**REQUIREMENTS**
Would you write out the listing verbatim and skip every picture in it?

═══ COLLECTED DATA

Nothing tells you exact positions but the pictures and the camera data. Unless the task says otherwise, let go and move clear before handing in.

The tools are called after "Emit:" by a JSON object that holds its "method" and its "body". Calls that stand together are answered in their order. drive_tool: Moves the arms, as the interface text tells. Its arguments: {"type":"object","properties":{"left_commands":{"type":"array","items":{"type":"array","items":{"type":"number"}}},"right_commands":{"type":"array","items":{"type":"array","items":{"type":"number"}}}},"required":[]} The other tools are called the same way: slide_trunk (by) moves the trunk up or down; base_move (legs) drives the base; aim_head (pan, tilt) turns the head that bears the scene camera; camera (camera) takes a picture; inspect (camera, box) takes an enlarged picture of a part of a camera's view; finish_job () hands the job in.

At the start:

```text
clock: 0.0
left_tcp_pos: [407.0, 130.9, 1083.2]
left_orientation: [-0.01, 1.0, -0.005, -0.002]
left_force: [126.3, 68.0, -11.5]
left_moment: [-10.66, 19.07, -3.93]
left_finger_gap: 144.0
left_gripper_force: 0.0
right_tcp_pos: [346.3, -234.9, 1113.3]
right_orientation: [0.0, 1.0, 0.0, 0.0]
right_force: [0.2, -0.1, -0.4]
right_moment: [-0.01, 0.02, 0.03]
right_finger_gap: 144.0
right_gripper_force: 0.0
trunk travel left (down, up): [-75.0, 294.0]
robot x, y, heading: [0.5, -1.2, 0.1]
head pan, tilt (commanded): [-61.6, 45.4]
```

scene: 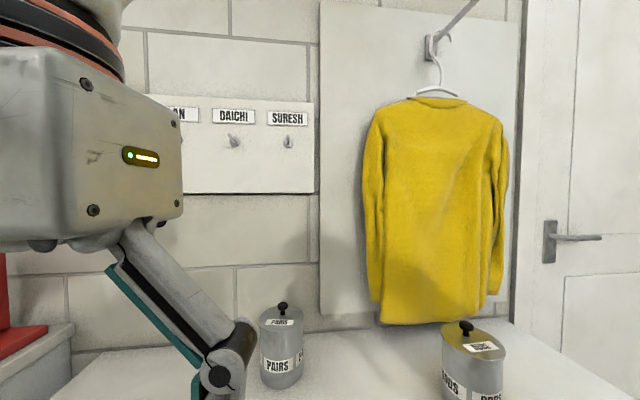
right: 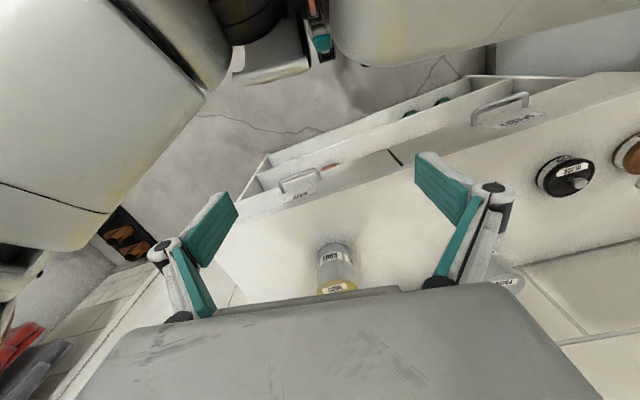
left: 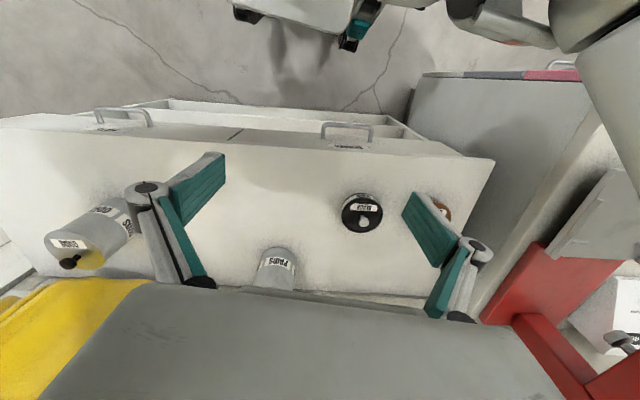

══════

**IN RESPONSE**
Nothing tells you exact positions but the pictures and the camera data. Unless the task says otherwise, let go and move clear before handing in.

The tools are called after "Emit:" by a JSON object that holds its "method" and its "body". Calls that stand together are answered in their order. drive_tool: Moves the arms, as the interface text tells. Its arguments: {"type":"object","properties":{"left_commands":{"type":"array","items":{"type":"array","items":{"type":"number"}}},"right_commands":{"type":"array","items":{"type":"array","items":{"type":"number"}}}},"required":[]} The other tools are called the same way: slide_trunk (by) moves the trunk up or down; base_move (legs) drives the base; aim_head (pan, tilt) turns the head that bears the scene camera; camera (camera) takes a picture; inspect (camera, box) takes an enlarged picture of a part of a camera's view; finish_job () hands the job in.

At the start:

```text
clock: 0.0
left_tcp_pos: [407.0, 130.9, 1083.2]
left_orientation: [-0.01, 1.0, -0.005, -0.002]
left_force: [126.3, 68.0, -11.5]
left_moment: [-10.66, 19.07, -3.93]
left_finger_gap: 144.0
left_gripper_force: 0.0
right_tcp_pos: [346.3, -234.9, 1113.3]
right_orientation: [0.0, 1.0, 0.0, 0.0]
right_force: [0.2, -0.1, -0.4]
right_moment: [-0.01, 0.02, 0.03]
right_finger_gap: 144.0
right_gripper_force: 0.0
trunk travel left (down, up): [-75.0, 294.0]
robot x, y, heading: [0.5, -1.2, 0.1]
head pan, tilt (commanded): [-61.6, 45.4]
```

scene: 
right: 
left: 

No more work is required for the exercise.